El realismo protestante, que reitera como hace Jüngel la completa corrupción de la condición humana, debería tener en cuenta de forma no menos realista los datos procedentes de la observación empírica sobre la capacidad de bien que exhibe obstinadamente el ser humano, por ejemplo en los casos de altruismo heroico. Tiene sentido acentuar la radicalidad de la postración personal para remarcar más el papel salvífico de Dios, al menos a un nivel trascendental, pero si la teología tiene que hacer las cuentas con la realidad, debería integrar también otros datos y respetar la complejidad irreductible de la naturaleza humana (¿resultado de su ser creado o de su ser pecador?).
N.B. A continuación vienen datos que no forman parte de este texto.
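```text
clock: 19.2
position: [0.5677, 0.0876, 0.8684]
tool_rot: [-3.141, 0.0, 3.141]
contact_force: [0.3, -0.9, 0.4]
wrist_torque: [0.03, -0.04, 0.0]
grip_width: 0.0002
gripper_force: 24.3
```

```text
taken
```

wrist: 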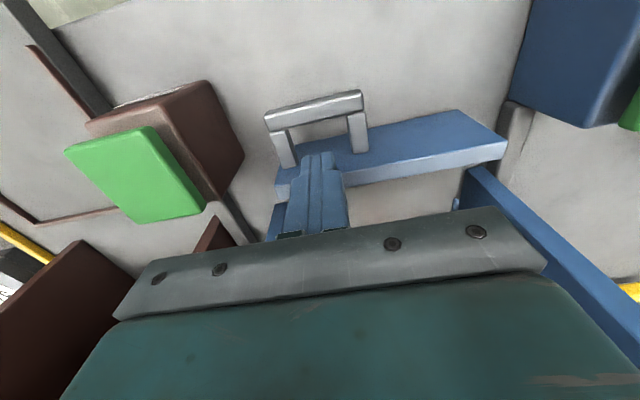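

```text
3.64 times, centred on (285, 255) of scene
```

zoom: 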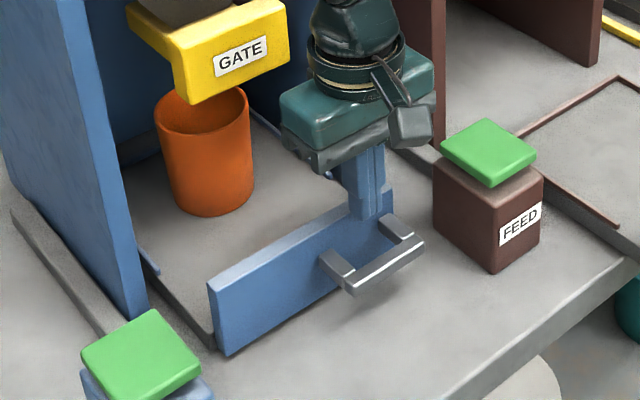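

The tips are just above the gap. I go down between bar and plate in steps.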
Por lo demás es bueno recordar que el esfuerzo ecuménico y de búsqueda de la propia identidad se ve a menudo fuertemente condicionado por otros acontecimientos y por otras tendencias. En primer lugar está el problema concreto de la secularización, que afronta de forma dramática el protestantismo europeo, y que replantea con particular urgencia la cuestión no sólo o no tanto de su identidad, sino de su supervivencia: todo lo que contribuya a salvar la tradición evangélica-reformada en Europa de la hecatombe secularista debe ser saludado, también entre los católicos. En ese sentido la obra de Jüngel es bienvenida, pues se sitúa en el extremo opuesto de las tendencias teológicas que han contribuido –no sólo entre los protestantes- a la disolución del cristianismo occidental.

Por otro lado algunos sentimos que el diálogo ecuménico en curso ha sido y sigue siendo soprepasado por lo que pueden denominarse las “alianzas transversales” en campo teológico, a menudo implícitas pero no menos llamativas. Desde que Richard Niebuhr propuso su tipología de las teologías cristianas en cinco modelos, y de las sucesivas propuestas y reediciones (como la reciente y magnífica de H. Frei), se vuelve patente que las divisiones confesionales se entrecruzan con las metodológicas y las de tendencia: a menudo sentimos más diferencias entre dos teólogos católicos que entre un católico y un protestante, y viceversa. Lo mismo puede decirse de las semejanzas, lo que debiera dar que pensar sobre el pluralismo actual y cómo insertar en él los debates ecuménicos.